Having met at university, Stornoway, the whimsical, outdoorsy, folk-pop four-piece from Oxford, garnered attention the old-fashioned way - they played gigs. Lots of them.
Then they got offered a slot at Glastonbury, where they were spotted by the music booker for Later With Jools Holland, and ended up on an episode that also featured Jay-Z, and the Foo Fighters. Not long after they were signed to 4AD, and released their first album, Beachcomber's Windowsill, in late 2010.
Two years on, they've just released Tales From Terra Firma, a somewhat bolder, more emotional affair, as frontman and songwriter Brian Briggs explains.

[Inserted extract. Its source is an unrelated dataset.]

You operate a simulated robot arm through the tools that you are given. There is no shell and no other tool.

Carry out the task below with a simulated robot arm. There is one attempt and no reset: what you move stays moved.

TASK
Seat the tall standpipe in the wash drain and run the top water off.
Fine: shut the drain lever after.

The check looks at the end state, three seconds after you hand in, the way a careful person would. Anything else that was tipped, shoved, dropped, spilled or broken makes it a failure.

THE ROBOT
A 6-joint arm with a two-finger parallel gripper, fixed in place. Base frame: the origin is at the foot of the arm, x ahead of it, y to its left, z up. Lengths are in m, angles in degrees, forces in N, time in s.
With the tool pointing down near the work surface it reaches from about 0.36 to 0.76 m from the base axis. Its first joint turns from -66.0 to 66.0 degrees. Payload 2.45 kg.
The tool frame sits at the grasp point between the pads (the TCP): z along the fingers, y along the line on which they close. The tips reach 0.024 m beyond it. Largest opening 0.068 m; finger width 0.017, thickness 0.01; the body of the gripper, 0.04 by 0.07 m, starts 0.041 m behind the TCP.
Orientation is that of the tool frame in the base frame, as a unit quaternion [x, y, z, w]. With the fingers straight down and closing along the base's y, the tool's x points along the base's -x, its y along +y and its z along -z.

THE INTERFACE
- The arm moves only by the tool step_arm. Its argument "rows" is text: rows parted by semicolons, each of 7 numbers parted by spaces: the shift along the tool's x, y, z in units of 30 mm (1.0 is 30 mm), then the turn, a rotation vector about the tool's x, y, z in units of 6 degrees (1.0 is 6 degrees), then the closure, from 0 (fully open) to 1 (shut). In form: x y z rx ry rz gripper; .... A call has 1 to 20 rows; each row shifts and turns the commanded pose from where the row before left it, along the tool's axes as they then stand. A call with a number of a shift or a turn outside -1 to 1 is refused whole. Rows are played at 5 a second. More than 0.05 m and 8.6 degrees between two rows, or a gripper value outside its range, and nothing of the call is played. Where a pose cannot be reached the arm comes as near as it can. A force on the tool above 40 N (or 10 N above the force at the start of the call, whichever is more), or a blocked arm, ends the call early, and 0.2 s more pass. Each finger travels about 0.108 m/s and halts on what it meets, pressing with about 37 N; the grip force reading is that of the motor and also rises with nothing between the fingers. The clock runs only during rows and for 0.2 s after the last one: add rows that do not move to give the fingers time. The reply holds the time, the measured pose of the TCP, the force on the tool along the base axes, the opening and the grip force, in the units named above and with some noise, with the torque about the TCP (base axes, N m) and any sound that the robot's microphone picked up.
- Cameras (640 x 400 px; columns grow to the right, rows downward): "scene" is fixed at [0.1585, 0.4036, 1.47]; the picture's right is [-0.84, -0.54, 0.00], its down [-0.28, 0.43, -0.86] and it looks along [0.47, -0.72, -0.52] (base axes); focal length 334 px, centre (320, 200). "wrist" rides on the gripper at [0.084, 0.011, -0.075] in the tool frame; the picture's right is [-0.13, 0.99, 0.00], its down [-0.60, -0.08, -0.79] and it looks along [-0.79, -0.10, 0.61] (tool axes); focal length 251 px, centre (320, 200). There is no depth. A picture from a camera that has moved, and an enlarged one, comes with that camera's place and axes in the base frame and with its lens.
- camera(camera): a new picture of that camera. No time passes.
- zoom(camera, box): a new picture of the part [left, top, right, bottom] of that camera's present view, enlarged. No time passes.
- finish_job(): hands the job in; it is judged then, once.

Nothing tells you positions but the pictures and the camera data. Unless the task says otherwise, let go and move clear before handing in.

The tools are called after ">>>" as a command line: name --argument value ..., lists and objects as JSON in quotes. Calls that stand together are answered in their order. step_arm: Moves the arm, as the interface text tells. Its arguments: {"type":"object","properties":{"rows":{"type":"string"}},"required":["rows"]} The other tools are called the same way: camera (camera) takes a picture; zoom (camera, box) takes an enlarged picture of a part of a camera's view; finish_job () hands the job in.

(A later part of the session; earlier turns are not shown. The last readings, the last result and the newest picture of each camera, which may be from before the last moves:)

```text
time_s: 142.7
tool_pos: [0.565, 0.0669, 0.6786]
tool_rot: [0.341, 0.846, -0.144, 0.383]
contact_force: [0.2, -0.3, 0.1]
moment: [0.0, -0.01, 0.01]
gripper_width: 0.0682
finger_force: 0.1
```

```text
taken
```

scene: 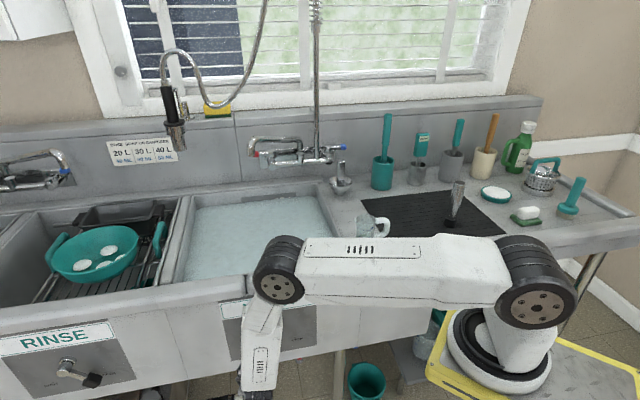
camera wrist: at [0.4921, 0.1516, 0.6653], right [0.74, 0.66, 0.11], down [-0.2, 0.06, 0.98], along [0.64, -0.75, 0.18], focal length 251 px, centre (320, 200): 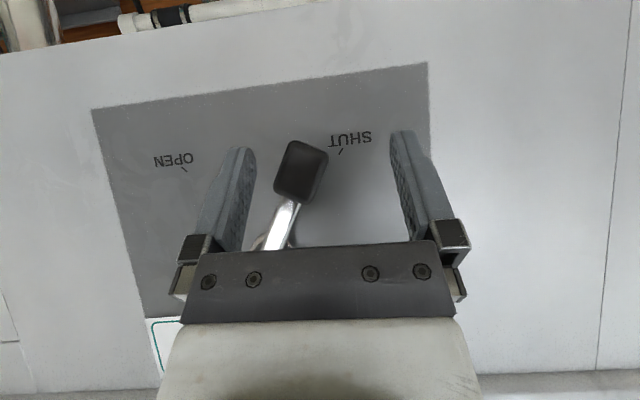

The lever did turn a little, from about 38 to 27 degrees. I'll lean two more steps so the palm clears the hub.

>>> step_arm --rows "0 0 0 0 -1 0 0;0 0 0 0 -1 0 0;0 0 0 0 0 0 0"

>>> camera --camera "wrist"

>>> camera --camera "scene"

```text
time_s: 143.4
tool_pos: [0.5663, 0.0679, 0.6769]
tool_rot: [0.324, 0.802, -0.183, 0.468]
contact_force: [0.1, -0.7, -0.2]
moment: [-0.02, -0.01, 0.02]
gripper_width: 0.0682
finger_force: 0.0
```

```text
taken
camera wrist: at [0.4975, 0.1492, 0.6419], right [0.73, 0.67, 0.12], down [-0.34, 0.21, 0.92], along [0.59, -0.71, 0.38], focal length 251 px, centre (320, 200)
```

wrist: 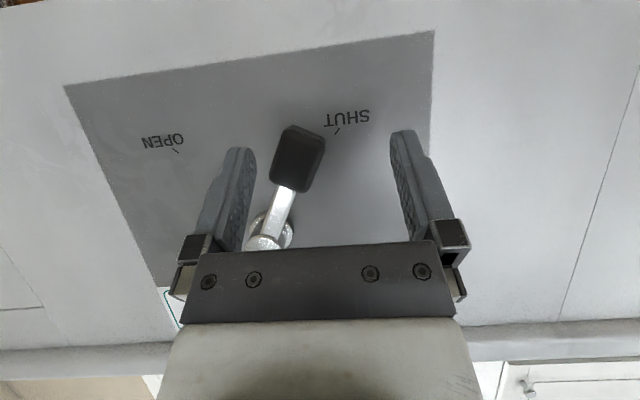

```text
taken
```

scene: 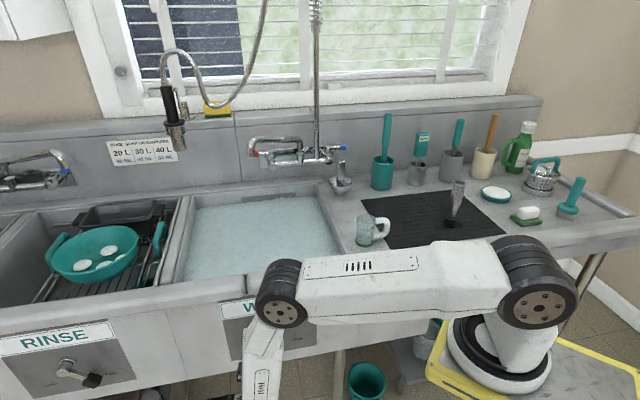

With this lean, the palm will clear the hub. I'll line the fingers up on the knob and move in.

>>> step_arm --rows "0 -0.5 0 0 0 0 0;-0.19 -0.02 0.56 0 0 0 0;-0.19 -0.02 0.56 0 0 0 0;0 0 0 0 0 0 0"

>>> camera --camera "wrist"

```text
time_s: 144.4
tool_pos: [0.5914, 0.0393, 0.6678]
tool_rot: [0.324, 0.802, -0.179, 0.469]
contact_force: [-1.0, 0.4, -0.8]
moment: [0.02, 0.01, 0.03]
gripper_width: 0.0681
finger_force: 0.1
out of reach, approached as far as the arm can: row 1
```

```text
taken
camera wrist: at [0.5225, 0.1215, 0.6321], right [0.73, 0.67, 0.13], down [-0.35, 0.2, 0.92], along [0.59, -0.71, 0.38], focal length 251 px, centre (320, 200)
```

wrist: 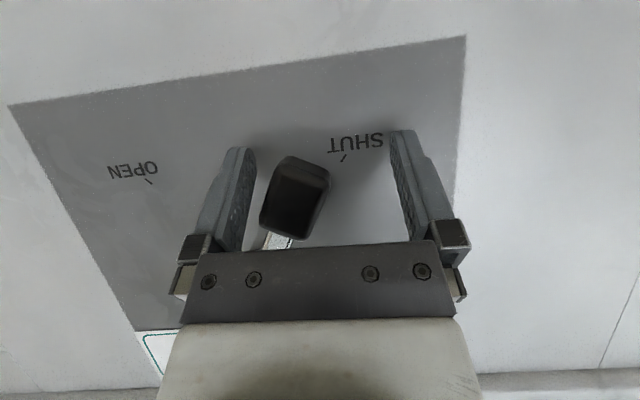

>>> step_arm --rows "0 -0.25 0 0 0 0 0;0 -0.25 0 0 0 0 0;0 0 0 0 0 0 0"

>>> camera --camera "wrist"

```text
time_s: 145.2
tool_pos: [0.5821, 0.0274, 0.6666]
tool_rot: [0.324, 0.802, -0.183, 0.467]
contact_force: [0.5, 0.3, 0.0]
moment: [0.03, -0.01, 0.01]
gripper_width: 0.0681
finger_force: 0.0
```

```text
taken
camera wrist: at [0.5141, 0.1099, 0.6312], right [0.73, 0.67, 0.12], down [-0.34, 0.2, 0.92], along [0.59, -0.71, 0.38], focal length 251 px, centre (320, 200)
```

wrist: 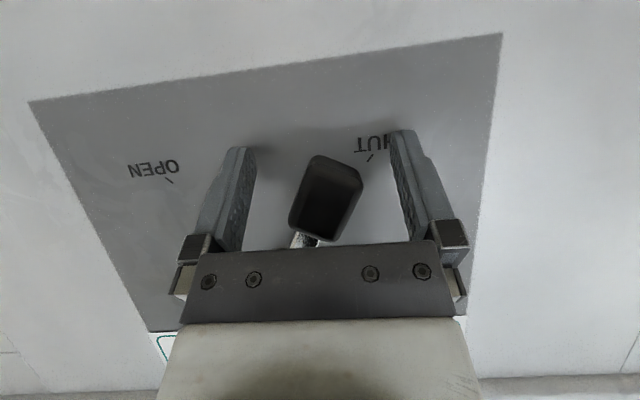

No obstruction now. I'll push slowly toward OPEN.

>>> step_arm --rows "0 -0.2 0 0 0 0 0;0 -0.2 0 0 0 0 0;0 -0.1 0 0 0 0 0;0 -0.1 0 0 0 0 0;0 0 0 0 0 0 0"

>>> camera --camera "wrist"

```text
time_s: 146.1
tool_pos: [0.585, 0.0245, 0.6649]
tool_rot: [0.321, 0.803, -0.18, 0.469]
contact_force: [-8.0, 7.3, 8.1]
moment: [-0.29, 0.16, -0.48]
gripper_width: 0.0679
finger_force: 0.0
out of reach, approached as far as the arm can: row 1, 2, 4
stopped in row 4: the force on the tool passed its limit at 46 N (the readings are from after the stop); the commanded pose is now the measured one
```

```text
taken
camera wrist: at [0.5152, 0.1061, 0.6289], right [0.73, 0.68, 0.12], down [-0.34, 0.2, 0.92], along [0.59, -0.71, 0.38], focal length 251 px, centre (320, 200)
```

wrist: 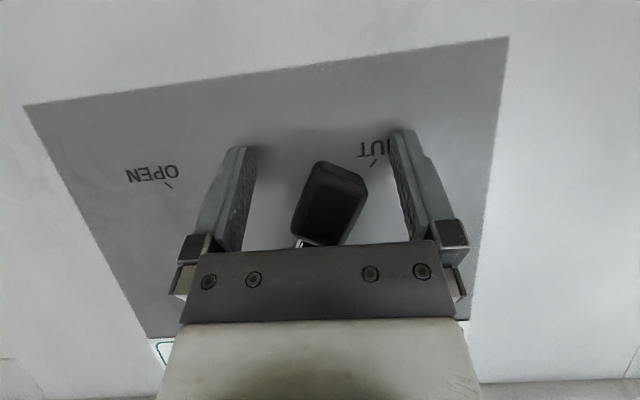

You've said the songs are "stories that a human might want to tell, after spending time on Earth". Where did that idea come from?
The songs all grew from things that happened in our lives over the past few years - getting engaged or married, having children, or in a sadder way, losing loved ones. So basically, lots of the things that inform human existence. It's a bit more of a coming-of-age album I suppose rather than an album about first love and being at university.

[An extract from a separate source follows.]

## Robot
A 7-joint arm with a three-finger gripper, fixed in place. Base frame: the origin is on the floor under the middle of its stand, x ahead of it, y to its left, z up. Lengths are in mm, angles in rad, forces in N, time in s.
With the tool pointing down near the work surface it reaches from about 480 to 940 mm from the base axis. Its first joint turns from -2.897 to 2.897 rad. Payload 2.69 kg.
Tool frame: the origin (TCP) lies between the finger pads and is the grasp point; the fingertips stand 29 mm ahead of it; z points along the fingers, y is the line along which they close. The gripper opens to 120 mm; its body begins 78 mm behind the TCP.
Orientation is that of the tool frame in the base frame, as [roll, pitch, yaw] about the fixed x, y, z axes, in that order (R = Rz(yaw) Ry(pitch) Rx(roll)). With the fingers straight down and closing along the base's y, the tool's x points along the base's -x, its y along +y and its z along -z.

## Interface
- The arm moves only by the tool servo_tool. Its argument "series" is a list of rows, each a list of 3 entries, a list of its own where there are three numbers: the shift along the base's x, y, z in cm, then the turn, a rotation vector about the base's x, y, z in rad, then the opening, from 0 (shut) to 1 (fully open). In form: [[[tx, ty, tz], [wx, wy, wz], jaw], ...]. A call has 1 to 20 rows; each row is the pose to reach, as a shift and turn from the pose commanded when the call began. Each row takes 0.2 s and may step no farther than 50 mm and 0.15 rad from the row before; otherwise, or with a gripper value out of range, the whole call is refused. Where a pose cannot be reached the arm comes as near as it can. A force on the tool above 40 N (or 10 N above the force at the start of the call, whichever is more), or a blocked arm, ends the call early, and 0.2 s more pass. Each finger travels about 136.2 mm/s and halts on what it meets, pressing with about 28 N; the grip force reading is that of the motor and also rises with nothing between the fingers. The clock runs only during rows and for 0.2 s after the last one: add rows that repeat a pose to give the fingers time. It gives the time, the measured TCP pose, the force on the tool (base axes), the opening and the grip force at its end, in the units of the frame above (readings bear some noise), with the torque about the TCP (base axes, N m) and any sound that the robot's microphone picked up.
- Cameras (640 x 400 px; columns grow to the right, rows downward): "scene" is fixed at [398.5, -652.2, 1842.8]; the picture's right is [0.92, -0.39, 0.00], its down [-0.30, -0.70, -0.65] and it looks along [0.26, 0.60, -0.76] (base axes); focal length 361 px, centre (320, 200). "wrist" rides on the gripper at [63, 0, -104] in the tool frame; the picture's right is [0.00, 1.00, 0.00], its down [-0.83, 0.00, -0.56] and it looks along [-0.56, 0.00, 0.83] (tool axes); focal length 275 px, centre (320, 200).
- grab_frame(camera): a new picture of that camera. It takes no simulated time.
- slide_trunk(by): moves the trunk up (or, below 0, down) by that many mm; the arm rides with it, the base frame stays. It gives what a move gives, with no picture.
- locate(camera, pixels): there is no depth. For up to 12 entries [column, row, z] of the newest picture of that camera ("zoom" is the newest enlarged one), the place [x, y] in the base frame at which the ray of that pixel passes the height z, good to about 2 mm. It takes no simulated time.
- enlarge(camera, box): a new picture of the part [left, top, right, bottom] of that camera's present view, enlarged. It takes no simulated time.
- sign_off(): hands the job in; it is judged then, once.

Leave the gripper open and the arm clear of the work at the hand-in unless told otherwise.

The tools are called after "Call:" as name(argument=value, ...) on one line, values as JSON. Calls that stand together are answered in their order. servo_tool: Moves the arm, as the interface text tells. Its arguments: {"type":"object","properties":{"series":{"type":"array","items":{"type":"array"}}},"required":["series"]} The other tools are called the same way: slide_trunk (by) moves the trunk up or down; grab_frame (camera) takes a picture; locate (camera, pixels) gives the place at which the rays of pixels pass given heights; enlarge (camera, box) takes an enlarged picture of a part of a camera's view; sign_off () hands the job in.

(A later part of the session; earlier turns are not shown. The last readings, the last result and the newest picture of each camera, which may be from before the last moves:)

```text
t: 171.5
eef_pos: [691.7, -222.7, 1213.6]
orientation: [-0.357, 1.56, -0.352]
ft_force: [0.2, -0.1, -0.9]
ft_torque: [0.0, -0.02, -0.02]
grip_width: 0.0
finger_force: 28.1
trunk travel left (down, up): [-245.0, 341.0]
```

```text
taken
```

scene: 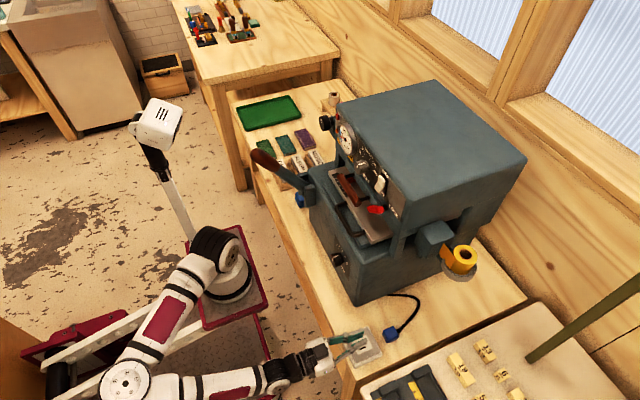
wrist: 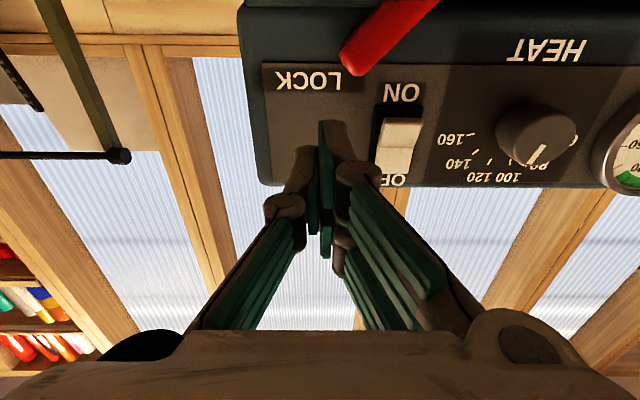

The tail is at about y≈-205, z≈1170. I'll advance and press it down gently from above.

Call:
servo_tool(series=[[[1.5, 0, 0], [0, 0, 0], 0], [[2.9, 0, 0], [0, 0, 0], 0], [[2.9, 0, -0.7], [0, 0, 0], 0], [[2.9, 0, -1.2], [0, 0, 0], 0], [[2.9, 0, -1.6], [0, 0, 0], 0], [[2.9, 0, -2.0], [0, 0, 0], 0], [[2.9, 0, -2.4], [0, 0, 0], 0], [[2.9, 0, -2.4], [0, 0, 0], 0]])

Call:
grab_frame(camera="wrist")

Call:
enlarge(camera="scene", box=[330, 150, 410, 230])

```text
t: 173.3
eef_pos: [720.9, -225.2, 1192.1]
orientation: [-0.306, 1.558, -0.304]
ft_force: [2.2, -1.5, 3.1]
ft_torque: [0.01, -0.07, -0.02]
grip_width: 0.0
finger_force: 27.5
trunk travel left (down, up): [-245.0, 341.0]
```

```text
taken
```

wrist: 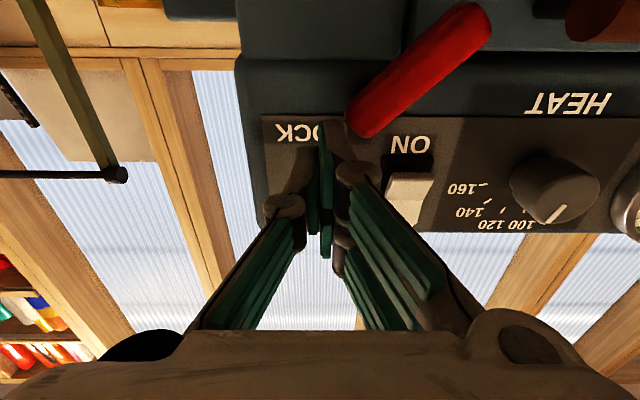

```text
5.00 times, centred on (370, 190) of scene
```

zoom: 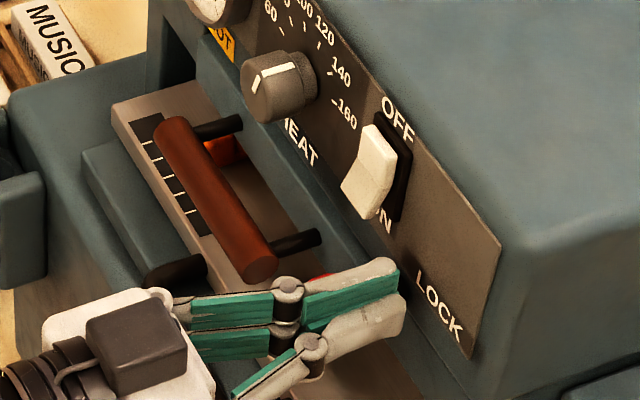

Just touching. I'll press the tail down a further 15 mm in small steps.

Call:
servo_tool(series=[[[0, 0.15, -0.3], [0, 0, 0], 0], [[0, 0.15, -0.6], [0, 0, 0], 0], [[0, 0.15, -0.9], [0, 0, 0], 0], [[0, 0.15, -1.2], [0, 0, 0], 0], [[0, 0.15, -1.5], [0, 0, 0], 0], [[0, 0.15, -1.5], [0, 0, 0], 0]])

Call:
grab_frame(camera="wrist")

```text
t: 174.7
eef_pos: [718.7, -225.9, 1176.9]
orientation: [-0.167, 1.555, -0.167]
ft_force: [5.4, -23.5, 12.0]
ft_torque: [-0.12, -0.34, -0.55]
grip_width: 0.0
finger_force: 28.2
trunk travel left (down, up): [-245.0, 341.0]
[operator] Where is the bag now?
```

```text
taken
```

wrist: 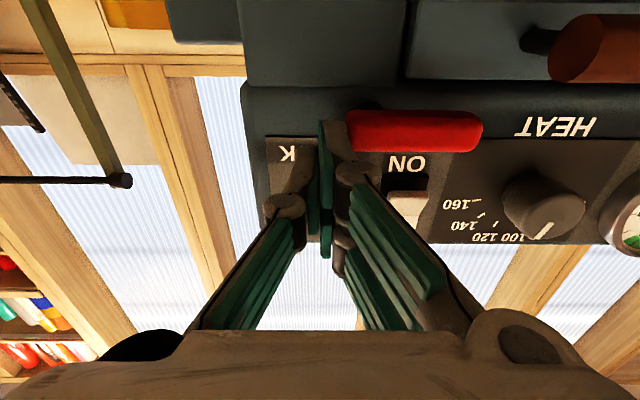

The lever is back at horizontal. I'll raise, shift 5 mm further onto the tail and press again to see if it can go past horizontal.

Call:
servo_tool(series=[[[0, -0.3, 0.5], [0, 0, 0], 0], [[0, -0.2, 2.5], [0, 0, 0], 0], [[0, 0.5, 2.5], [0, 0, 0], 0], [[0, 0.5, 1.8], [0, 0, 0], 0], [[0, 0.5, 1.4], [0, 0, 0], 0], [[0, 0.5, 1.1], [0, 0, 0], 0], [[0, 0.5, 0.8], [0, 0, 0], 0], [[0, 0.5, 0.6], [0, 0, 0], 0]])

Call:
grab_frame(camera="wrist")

It does have this theme, sort of true stories, and tales of life as a human being, but that was more because those things were happening, rather than thinking about finding a great theme.
There's all sorts of intriguing sounds on the album - saws, spoons, wood-chopping, mbira. Do you imagine them right from the start or is it more a case of experimentation?
"Sometimes I've already got a strong vision and other times it's about exploring. So for example, The Great Procrastinator, it's kind of laid-back, features some woodwind at the start, and it turns into a bit of a "last patrons at the bar" type of sing-along. But it had a few incarnations before we went for that style. At one point it was a high-speed, finger-picking, American banjo thing.
You recorded and produced the album in a garage, but you also recorded four songs in various other locations.
We did The Ones We Hurt the Most, and Farewell Appalachia in a lovely church - they've both got quite a reverby, open sound. And then we did The Great Procrastinator in the community centre hall just down the road, which had this old honkytonk-type bar-room piano. And in November Song, if you listen closely, you'll hear the sound of wind, and things clattering about, and that was recorded in a barn nearby on a rather windy evening. We like to use different locations because it's hard to replicate that atmosphere in a studio. If you record together in a particular space you can capture something that you can't get by recording in a dry garage and putting on something like the reverb after.
Do you think having a background in ecology [a PhD in duck conservation] is connected to the outdoorsy interest in the songs?
I think it's the fact that the music is all very honest, it's all very personal ... The outdoors is very much a part of who I am. Every song ends up with some reference to the outdoors or the weather or seasons.